Founder and Managing Partner
What options do California employers have when departing employees try to take clients and valued co-workers with them? More than you might think.
As most employers know, non-compete agreements are generally void as against public policy in California under Business and Professions Code section 16600. But that doesn’t mean employers are helpless to prevent the pilfering of their employees and customers or take legal action when it occurs. First, not all employees will be so scrupulous as to wait for their actual separation to begin competing against their former employer. An employee that solicits employees and customers during their employment may breach their duty of loyalty, particularly if they use confidential, proprietary, or trade secret information to do so. While an employee may make some preparations for their post-employment future, they owe their employer undivided loyalty until that employment ends. An employee who prematurely competes with their employer may be liable for breach of fiduciary duty and breach of contract.

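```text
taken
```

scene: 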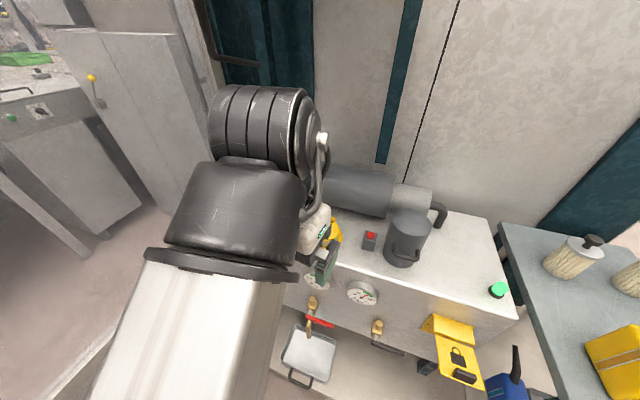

Second, the use of trade secret information against one’s former employer is unlawful even after separation. The use of a company’s customer list, or even intangible information such as a manager’s confidential knowledge of his/her former reports’ compensation can run afoul of California’s Uniform Trade Secrets Act. While this statute forbids the misappropriation of trade secrets whether or not an employee has a contract that does so, the existence of such an agreement can further deter employees from engaging in such activity. Moreover, a trade secret agreement can impose liquidated damages for employee breaches, relieving employers of the need to prove damages and strengthening the agreement’s deterrent effect.
Third, some employees still do not understand that their activities on company computer systems and devices are not private and are subject to employer monitoring and retention, and because of this they can leave behind crucial evidence of improper activity before their departure. Talk to your IT professionals to make sure your systems retain information like emails that cannot be deleted by employees prior to their departure. Evidence of improper competitive activity is usually necessary to obtain an injunction against further misconduct, so possessing such evidence can be the most effective way to stop the damage in such an event.
Finally, while customer non-solicitation agreements are generally considered unlawful non-competes, limited and tailored agreements not to solicit employees may be enforceable. However, employers should make sure they consult with counsel before adding such provisions to their employment agreements because of the risk that an overbroad provision can void other parts of the agreement.
Employers can take steps now to reduce the risk of their business being hurt by departing employees. And if they have already suffered such harm, they should talk to their employment counsel to see what remedies they may possess.